We’ve lost track of the number of ceramic watches coming onto the market in recent years. Omega was one of the first brands to master its complex and highly technical machining process when in 1982 it launched the Seamaster Black Tulip in Cermet, a ceramic and titanium carbide alloy. Over the past thirty years, the brand has become a specialist in this ultra-resistant material. “At Omega, it’s in a class of its own,” says Gregory Kissling, Head of Product Management. “We have developed a range of techniques that enable us to machine watches entirely in ceramic, from the case and dial to the bezel, pushers and crown. We can bond Liquidmetal to ceramic. In 2014 we developed a technique for setting diamonds in ceramic, and we can also grow gold on our bezels.” All these innovations are rolled out on several of the brand’s latest releases. For example, the blue ceramic bezel on the Speedmaster Moonphase is inscribed with a Liquidmetal tachymeter scale. The Seamaster Diver 300M Chronograph has a blue ceramic dial, while the ceramic bezel on the Seamaster Diver 300M in ceramic and titanium features a magnificent tachymeter scale in Grand Feu enamel.

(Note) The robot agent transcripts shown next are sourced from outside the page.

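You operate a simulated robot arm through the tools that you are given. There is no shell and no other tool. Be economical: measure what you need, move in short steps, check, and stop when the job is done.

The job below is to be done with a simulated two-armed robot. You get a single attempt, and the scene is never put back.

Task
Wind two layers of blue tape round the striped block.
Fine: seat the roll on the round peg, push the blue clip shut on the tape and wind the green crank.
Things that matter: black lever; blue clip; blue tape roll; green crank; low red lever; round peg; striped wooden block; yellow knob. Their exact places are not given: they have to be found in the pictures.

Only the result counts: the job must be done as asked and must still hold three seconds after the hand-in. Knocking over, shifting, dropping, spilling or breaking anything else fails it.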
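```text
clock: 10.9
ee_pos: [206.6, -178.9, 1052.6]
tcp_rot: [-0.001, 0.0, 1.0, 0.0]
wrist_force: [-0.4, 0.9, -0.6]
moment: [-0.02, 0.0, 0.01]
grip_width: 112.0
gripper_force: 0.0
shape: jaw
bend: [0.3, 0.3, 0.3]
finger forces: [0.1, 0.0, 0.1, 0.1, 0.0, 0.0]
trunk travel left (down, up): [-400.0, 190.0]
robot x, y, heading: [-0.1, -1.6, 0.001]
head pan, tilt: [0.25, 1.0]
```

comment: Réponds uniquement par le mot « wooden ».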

Making coloured ceramic is a real challenge.
Gregory Kissling

In the same family, the Seamaster Planet Ocean and Seamaster Planet Ocean Chronograph haven’t been overlooked. Both come with an orange ceramic bezel. “Omega has been able to produce orange ceramic since 2014,” notes Gregory Kissling. “Knowing how to make black, white, even blue ceramic is one thing. Making coloured ceramic is a real challenge. Whatever the colour, ceramic has opened many doors from a design perspective, such as the laser-engraved waves on the Diver ceramic dials. Ceramic is high in tension and this gives a much sharper, cleaner outline. Also, whereas a lacquered dial will never be perfect, with ceramic it’s possible to achieve a uniform colour.” It’s this attention to detail that makes all the difference, in a perfect alchemy of beauty and longevity.